* SOURCE EXTRACT *
########################################
With construction of the Ingenium Centre in Ottawa now complete, the national science and technology collection is gradually moving out of dusty, old storage facilities and into this state-of-the-art new facility. However, there are some objects that need “conservation intervention” before they can live in their new forever home. One such object is a prism and its decorative box, manufactured by Bausch and Lomb. 

This prism dates from 1900, and was used in photoengraving to reverse the image of what needed to be copied, such as creating a copy of a map or plan. Made of metal and glass, the prism had little in the way of damage. On the other hand, the prism’s decorative storage box had suffered extensive damage. The box walls and lid have a thin cardboard structure, and are covered in paper-thin leather. The leather had dried out and become cracked and was thus actively separating from the cardboard substrate. There were also large areas of loss of the leather, revealing the buff-coloured cardboard material. In this condition, the object could not be handled safely, nor be stored on the new shelving, as it is likely that the leather would continue to come apart from the substrate and be lost from the object. This is called disassociation, where these small fragments of leather are separated from the object; it is no longer clear where these pieces belong, and they can become forever lost. The danger is that if this is allowed to continue, the box will no longer be an accurate representation of what Bausch and Lomb intended to create.

The treatment needed for this object involved delicate surface cleaning and consolidation of flaking leather pieces. Removing dust and fine debris from objects prevents further damage, as dust particles can be acidic or act as a nucleus for deterioration processes to start. Cleaning an object safely and ethically is a first step in conservation as it gives the Conservator a clear view of the object, allowing treatments to proceed without contamination. In this case, the dust was easily removed from the prism and its box using reverse osmosis water with cotton swabs. Since the prism was in good condition, it did not need any conservation work beyond cleaning. The next step in treating this artifact was to deal with the loose leather and to re-adhere the pieces that had fallen off.
########################################
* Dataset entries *
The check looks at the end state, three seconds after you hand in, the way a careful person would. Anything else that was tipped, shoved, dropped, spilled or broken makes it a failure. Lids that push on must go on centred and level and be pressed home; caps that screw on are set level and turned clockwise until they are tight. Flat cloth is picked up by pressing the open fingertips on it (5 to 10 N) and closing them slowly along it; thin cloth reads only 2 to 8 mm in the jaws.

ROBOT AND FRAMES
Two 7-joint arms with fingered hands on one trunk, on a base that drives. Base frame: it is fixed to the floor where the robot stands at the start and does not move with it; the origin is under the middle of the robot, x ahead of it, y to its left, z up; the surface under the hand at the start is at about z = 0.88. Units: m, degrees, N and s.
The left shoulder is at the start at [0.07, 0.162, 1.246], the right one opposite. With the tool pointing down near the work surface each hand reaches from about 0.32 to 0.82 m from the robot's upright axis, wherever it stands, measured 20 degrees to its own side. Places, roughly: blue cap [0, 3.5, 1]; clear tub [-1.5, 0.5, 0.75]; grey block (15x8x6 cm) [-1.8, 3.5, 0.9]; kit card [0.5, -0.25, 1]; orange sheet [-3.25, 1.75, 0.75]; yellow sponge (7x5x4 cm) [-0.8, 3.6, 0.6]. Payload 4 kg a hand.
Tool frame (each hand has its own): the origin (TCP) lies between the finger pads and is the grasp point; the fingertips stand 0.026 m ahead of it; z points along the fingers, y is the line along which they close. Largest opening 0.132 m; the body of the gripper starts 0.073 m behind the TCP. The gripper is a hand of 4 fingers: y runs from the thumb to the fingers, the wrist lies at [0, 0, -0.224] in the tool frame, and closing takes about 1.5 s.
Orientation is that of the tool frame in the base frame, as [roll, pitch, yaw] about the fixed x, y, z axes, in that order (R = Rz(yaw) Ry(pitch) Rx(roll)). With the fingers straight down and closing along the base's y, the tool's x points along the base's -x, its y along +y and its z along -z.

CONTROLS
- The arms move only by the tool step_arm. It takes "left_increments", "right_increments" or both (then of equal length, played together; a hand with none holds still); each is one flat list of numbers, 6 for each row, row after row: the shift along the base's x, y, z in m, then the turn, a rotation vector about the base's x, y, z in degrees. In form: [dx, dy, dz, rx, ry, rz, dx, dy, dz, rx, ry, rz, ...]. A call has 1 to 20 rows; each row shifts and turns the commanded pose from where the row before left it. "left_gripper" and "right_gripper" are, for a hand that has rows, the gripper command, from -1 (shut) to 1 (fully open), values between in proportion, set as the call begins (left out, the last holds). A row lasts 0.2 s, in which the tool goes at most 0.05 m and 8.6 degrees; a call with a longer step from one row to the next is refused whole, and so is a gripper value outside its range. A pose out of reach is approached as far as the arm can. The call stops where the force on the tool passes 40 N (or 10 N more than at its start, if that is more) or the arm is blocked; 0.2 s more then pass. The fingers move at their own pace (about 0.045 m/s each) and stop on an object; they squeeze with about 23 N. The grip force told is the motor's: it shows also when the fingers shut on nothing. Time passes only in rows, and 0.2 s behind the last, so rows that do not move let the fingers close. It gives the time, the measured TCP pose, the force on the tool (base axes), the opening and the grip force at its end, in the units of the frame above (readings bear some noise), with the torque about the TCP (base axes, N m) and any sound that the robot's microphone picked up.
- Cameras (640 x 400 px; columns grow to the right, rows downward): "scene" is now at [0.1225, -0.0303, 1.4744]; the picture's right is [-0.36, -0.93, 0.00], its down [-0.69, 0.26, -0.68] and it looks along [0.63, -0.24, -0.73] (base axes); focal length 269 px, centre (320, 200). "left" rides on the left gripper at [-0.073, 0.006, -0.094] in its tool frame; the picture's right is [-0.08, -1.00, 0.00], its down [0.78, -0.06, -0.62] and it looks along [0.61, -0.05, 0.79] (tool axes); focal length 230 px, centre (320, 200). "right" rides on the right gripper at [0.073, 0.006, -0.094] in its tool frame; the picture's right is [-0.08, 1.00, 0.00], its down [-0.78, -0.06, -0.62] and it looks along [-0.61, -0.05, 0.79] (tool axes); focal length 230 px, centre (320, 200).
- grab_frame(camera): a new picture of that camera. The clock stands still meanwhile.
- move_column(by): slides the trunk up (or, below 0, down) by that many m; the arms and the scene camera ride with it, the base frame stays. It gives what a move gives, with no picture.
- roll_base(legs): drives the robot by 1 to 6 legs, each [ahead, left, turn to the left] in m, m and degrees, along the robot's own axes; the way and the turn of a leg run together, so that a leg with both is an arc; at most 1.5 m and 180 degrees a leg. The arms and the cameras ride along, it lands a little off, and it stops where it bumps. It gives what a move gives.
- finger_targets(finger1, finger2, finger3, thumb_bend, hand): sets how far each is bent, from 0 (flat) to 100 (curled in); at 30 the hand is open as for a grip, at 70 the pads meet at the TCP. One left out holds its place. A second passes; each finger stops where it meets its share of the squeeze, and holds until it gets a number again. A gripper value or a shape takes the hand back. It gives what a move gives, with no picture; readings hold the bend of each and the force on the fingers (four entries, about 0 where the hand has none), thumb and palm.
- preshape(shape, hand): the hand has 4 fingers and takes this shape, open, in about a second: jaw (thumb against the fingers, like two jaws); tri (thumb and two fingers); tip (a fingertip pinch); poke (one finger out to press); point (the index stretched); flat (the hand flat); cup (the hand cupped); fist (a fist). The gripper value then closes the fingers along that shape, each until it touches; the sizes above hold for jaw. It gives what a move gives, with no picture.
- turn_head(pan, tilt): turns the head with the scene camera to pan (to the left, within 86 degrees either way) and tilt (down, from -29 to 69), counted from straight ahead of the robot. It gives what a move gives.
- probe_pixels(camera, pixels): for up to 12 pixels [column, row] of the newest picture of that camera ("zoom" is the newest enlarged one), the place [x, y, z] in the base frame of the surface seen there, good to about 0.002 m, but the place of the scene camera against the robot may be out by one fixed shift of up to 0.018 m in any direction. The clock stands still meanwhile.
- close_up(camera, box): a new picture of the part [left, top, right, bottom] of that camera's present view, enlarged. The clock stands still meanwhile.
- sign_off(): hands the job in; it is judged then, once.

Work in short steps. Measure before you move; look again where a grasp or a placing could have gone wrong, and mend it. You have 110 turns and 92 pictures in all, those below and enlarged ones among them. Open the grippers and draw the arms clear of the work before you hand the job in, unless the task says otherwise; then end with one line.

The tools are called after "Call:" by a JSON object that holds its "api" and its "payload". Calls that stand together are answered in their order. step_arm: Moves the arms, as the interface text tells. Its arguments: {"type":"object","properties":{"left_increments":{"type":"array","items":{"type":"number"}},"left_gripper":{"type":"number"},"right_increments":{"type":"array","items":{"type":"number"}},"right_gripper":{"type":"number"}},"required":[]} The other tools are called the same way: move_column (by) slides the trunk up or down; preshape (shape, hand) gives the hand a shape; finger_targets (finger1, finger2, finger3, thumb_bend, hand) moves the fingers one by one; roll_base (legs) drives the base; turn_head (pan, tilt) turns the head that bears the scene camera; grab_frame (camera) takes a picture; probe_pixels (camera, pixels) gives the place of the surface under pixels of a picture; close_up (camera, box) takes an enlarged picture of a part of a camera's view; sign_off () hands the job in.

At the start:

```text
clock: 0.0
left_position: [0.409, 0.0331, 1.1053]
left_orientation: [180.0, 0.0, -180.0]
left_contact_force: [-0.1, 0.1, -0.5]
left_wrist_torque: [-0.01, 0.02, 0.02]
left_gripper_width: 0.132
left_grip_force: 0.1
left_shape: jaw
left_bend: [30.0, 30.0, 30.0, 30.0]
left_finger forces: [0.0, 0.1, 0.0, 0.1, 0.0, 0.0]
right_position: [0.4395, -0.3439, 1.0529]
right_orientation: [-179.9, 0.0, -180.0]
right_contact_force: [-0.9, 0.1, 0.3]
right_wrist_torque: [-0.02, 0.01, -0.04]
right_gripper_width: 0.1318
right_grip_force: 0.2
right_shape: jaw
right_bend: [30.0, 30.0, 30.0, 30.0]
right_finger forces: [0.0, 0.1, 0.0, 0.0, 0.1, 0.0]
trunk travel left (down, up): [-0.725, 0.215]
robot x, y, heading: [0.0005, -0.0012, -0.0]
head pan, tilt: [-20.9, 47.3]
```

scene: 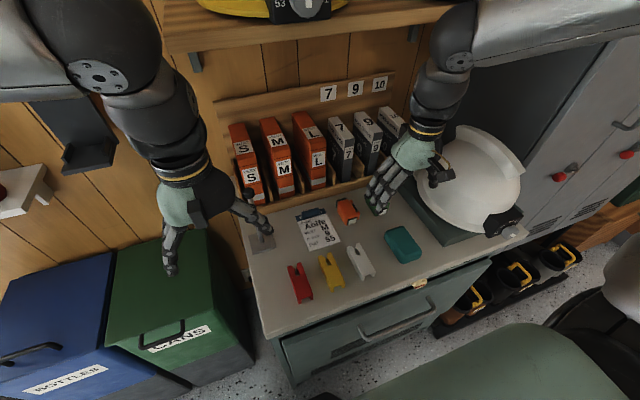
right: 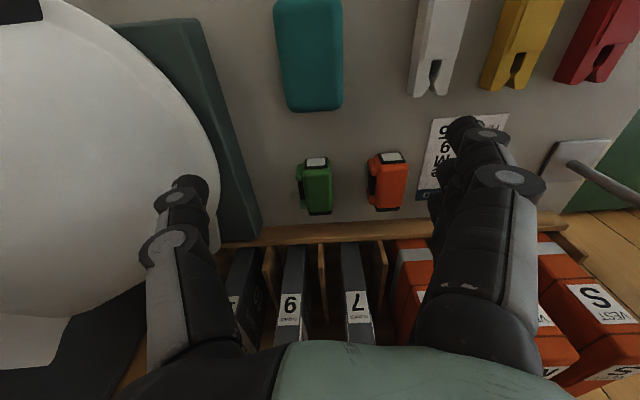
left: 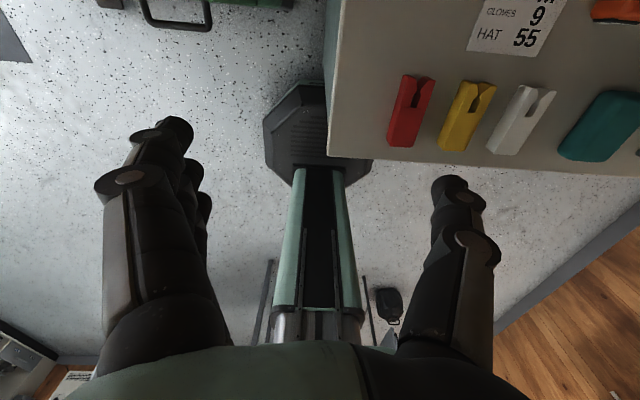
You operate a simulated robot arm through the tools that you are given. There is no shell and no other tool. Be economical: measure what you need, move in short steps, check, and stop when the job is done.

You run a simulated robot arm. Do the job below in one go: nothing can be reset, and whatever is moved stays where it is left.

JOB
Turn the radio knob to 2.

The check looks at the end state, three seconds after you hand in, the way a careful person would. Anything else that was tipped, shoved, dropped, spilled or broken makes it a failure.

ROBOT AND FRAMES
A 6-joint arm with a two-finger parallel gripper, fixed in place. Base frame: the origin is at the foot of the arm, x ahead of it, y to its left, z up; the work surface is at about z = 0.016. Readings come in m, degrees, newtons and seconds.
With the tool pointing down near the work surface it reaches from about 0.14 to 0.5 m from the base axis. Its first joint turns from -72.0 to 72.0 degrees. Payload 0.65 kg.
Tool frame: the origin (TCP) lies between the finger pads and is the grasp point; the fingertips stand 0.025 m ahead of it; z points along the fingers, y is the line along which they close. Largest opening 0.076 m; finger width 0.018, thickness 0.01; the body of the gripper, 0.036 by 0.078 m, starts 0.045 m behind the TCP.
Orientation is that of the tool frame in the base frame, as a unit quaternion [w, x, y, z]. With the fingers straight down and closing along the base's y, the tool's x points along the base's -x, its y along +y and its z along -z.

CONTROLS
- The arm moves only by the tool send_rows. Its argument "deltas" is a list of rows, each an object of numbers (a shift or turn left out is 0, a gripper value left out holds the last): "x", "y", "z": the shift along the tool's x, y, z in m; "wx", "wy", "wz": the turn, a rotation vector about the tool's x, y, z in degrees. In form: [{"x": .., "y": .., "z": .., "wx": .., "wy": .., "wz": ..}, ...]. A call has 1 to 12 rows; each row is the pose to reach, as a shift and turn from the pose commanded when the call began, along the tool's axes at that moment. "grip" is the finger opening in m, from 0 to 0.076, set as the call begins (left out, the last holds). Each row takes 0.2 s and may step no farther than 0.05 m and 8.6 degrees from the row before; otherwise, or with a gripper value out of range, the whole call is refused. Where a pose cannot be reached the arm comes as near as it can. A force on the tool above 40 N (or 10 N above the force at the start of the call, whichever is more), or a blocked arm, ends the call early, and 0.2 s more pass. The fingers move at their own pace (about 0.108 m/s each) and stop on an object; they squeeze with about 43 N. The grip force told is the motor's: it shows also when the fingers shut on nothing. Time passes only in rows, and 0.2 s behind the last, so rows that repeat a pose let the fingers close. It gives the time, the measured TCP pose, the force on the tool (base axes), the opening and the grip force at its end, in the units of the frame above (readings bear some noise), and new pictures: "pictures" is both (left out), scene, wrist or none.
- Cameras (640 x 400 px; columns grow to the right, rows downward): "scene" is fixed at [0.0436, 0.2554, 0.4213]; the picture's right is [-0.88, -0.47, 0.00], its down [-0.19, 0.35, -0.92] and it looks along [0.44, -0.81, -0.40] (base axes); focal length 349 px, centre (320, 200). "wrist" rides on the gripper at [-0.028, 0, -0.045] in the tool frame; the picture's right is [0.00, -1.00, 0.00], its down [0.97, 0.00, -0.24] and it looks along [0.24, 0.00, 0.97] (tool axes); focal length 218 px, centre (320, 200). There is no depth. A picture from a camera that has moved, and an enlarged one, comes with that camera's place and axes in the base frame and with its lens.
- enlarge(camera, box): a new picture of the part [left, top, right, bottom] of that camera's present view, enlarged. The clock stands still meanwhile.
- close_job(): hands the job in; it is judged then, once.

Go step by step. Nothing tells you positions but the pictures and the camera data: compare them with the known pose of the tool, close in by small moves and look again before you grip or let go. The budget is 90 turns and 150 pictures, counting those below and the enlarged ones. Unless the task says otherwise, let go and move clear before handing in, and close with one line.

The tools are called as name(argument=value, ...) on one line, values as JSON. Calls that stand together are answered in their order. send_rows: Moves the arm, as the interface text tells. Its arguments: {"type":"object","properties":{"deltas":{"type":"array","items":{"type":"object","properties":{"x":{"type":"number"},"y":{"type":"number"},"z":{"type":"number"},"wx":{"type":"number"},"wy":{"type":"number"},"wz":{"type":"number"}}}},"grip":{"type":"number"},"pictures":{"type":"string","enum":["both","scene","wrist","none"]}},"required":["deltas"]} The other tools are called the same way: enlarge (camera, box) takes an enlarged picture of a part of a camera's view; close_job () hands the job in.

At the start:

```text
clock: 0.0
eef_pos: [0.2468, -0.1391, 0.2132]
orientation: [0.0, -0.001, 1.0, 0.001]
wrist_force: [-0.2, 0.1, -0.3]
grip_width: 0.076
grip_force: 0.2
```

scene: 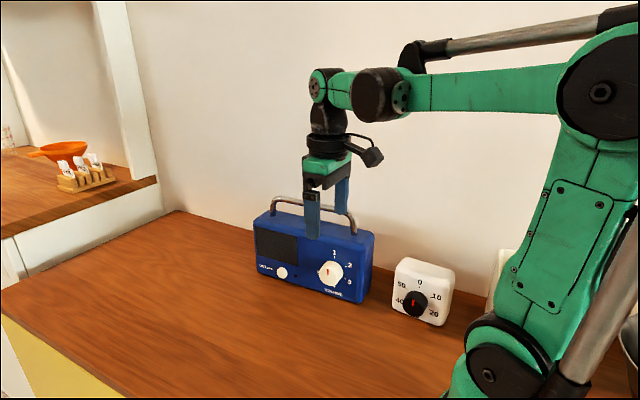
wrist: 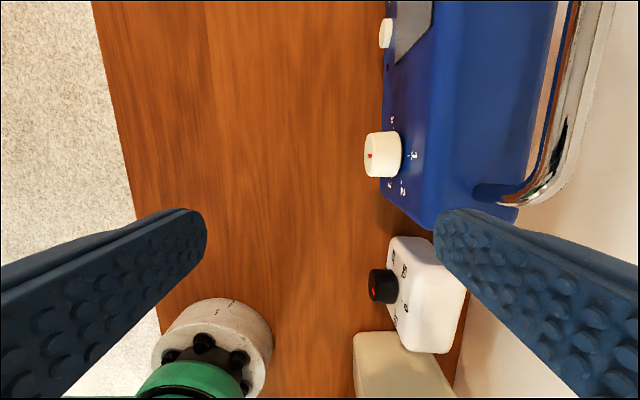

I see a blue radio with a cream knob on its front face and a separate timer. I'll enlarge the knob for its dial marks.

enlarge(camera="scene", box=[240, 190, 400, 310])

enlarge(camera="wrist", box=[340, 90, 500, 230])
########################################
* REQUIRED TASKS *
1. Each line from the one bearing "- move_column(by): slides" through the one bearing "- roll_base(legs): drives" is to be duplicated without change; all remaining lines are to be left out.
2. Write what comes next in the source extract.

* RESULTS FOR EACH TASK *
1.
- move_column(by): slides the trunk up (or, below 0, down) by that many m; the arms and the scene camera ride with it, the base frame stays. It gives what a move gives, with no picture.
- roll_base(legs): drives the robot by 1 to 6 legs, each [ahead, left, turn to the left] in m, m and degrees, along the robot's own axes; the way and the turn of a leg run together, so that a leg with both is an arc; at most 1.5 m and 180 degrees a leg. The arms and the cameras ride along, it lands a little off, and it stops where it bumps. It gives what a move gives.

2.
A round, brown storage box shows signs of heavy degradation, with large flakes coming off the exterior.

The prism’s storage box before treatment. 

A round, brown storage box after it has received conservation treatment; sections of the brown exterior have been restored.

The prism’s storage box after treatment.

While treating an object, it is important to use stable, conservation-grade materials. This means using products that are archivally sound and have a good level of reversibility. The material should be able to stand the test of time, not deteriorate faster than the surrounding artifact, not degrade or readily change its properties with time, nor alter the visual appearance of the artifact.  The material used also needs to be reversible, should the work need to be undone for any reason. In this case a conservation grade adhesive, Plextol B500, was flooded into the crevices of the leather using a small gauge needle to re-adhere it to the cardboard. In the larger openings, it was possible to use a fine artist’s brush to apply the Plextol directly to the reverse of the leather. 

Next, the leather fragments were re-adhered onto the cardboard where their original location was evident. Like a puzzle, each piece belongs in a specific spot, and they should not be reattached in any other area.

The lid of a round, brown storage box shows signs of heavy degradation.

The lid of the prism’s storage box before treatment.

The lid of a round, brown storage box after it has received conservation treatment; the brown exterior has been restored.

The lid of the prism’s storage box after treatment.

With the successful completion of the treatment, the prism and its box can now be returned to the storage area, used for interpretation, or put on display. The box can now be safely handled and is no longer at risk of disassociation of the leather surface details. The new storage facility at the Ingenium Centre is climate controlled. Light landing on artifacts is reduced, and temperature and humidity are maintained at a set point. This is preventative conservation in practice, where these environment variables are controlled to mitigate the degradation of an object. This means the conservation work done on the box will continue to preserve the integrity of the artifact.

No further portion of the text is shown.